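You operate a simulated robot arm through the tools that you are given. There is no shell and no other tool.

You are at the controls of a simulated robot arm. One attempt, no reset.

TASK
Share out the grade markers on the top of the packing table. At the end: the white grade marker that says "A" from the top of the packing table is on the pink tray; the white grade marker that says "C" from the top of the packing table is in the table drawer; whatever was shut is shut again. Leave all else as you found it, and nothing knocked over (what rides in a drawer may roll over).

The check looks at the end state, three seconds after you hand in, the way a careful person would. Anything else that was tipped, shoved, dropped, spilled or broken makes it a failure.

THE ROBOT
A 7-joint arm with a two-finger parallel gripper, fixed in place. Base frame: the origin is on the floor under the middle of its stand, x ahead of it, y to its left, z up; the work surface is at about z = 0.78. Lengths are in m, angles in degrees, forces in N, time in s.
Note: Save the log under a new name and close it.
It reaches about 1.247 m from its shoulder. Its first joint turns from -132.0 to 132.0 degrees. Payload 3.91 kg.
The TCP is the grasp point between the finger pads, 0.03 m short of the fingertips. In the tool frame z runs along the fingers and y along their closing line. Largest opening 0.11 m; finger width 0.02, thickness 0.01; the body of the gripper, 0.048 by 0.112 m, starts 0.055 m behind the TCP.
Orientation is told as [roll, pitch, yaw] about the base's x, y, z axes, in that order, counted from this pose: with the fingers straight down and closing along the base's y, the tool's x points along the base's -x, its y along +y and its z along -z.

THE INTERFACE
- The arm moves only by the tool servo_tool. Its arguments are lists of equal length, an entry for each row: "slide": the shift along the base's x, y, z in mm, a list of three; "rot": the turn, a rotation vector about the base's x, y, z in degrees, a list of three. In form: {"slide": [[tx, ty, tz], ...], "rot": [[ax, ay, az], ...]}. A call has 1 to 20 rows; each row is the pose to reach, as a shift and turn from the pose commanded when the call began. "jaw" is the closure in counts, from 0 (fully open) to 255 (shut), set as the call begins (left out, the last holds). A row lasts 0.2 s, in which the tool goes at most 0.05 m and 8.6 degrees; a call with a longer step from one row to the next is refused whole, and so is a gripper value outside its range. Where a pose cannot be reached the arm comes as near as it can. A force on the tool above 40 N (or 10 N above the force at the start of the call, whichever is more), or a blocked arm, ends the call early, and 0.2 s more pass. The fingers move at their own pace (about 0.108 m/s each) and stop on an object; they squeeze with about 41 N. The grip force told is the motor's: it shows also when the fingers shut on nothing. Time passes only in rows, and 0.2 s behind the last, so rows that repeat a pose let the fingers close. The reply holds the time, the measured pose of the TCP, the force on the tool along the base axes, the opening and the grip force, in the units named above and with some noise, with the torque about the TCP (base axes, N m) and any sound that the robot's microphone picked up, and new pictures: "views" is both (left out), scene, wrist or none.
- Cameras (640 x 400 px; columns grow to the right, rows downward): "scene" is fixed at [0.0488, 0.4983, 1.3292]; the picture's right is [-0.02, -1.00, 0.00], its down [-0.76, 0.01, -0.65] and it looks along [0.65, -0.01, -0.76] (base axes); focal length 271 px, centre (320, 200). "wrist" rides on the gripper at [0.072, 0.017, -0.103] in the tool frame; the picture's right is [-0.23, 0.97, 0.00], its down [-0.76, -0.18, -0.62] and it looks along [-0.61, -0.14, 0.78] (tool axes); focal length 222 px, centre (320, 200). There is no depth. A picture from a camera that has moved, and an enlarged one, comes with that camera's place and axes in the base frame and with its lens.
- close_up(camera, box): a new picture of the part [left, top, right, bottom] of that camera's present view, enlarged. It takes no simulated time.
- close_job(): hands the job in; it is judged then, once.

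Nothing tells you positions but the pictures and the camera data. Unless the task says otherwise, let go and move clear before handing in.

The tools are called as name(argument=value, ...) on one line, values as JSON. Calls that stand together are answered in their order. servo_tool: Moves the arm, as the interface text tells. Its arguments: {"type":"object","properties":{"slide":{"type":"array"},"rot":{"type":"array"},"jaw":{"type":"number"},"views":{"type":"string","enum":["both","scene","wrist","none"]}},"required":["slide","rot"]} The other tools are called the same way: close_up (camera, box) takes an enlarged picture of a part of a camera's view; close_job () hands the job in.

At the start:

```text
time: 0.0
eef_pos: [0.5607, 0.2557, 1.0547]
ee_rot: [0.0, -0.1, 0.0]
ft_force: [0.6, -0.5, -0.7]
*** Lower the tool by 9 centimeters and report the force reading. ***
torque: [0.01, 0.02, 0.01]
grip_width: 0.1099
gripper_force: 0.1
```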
= = = = = = =
Without leaving anything out, quote all the data.

→ **Exercise output**
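You operate a simulated robot arm through the tools that you are given. There is no shell and no other tool.

You are at the controls of a simulated robot arm. One attempt, no reset.

TASK
Share out the grade markers on the top of the packing table. At the end: the white grade marker that says "A" from the top of the packing table is on the pink tray; the white grade marker that says "C" from the top of the packing table is in the table drawer; whatever was shut is shut again. Leave all else as you found it, and nothing knocked over (what rides in a drawer may roll over).

The check looks at the end state, three seconds after you hand in, the way a careful person would. Anything else that was tipped, shoved, dropped, spilled or broken makes it a failure.

THE ROBOT
A 7-joint arm with a two-finger parallel gripper, fixed in place. Base frame: the origin is on the floor under the middle of its stand, x ahead of it, y to its left, z up; the work surface is at about z = 0.78. Lengths are in m, angles in degrees, forces in N, time in s.
Note: Save the log under a new name and close it.
It reaches about 1.247 m from its shoulder. Its first joint turns from -132.0 to 132.0 degrees. Payload 3.91 kg.
The TCP is the grasp point between the finger pads, 0.03 m short of the fingertips. In the tool frame z runs along the fingers and y along their closing line. Largest opening 0.11 m; finger width 0.02, thickness 0.01; the body of the gripper, 0.048 by 0.112 m, starts 0.055 m behind the TCP.
Orientation is told as [roll, pitch, yaw] about the base's x, y, z axes, in that order, counted from this pose: with the fingers straight down and closing along the base's y, the tool's x points along the base's -x, its y along +y and its z along -z.

THE INTERFACE
- The arm moves only by the tool servo_tool. Its arguments are lists of equal length, an entry for each row: "slide": the shift along the base's x, y, z in mm, a list of three; "rot": the turn, a rotation vector about the base's x, y, z in degrees, a list of three. In form: {"slide": [[tx, ty, tz], ...], "rot": [[ax, ay, az], ...]}. A call has 1 to 20 rows; each row is the pose to reach, as a shift and turn from the pose commanded when the call began. "jaw" is the closure in counts, from 0 (fully open) to 255 (shut), set as the call begins (left out, the last holds). A row lasts 0.2 s, in which the tool goes at most 0.05 m and 8.6 degrees; a call with a longer step from one row to the next is refused whole, and so is a gripper value outside its range. Where a pose cannot be reached the arm comes as near as it can. A force on the tool above 40 N (or 10 N above the force at the start of the call, whichever is more), or a blocked arm, ends the call early, and 0.2 s more pass. The fingers move at their own pace (about 0.108 m/s each) and stop on an object; they squeeze with about 41 N. The grip force told is the motor's: it shows also when the fingers shut on nothing. Time passes only in rows, and 0.2 s behind the last, so rows that repeat a pose let the fingers close. The reply holds the time, the measured pose of the TCP, the force on the tool along the base axes, the opening and the grip force, in the units named above and with some noise, with the torque about the TCP (base axes, N m) and any sound that the robot's microphone picked up, and new pictures: "views" is both (left out), scene, wrist or none.
- Cameras (640 x 400 px; columns grow to the right, rows downward): "scene" is fixed at [0.0488, 0.4983, 1.3292]; the picture's right is [-0.02, -1.00, 0.00], its down [-0.76, 0.01, -0.65] and it looks along [0.65, -0.01, -0.76] (base axes); focal length 271 px, centre (320, 200). "wrist" rides on the gripper at [0.072, 0.017, -0.103] in the tool frame; the picture's right is [-0.23, 0.97, 0.00], its down [-0.76, -0.18, -0.62] and it looks along [-0.61, -0.14, 0.78] (tool axes); focal length 222 px, centre (320, 200). There is no depth. A picture from a camera that has moved, and an enlarged one, comes with that camera's place and axes in the base frame and with its lens.
- close_up(camera, box): a new picture of the part [left, top, right, bottom] of that camera's present view, enlarged. It takes no simulated time.
- close_job(): hands the job in; it is judged then, once.

Nothing tells you positions but the pictures and the camera data. Unless the task says otherwise, let go and move clear before handing in.

The tools are called as name(argument=value, ...) on one line, values as JSON. Calls that stand together are answered in their order. servo_tool: Moves the arm, as the interface text tells. Its arguments: {"type":"object","properties":{"slide":{"type":"array"},"rot":{"type":"array"},"jaw":{"type":"number"},"views":{"type":"string","enum":["both","scene","wrist","none"]}},"required":["slide","rot"]} The other tools are called the same way: close_up (camera, box) takes an enlarged picture of a part of a camera's view; close_job () hands the job in.

At the start:

```text
time: 0.0
eef_pos: [0.5607, 0.2557, 1.0547]
ee_rot: [0.0, -0.1, 0.0]
ft_force: [0.6, -0.5, -0.7]
*** Lower the tool by 9 centimeters and report the force reading. ***
torque: [0.01, 0.02, 0.01]
grip_width: 0.1099
gripper_force: 0.1
```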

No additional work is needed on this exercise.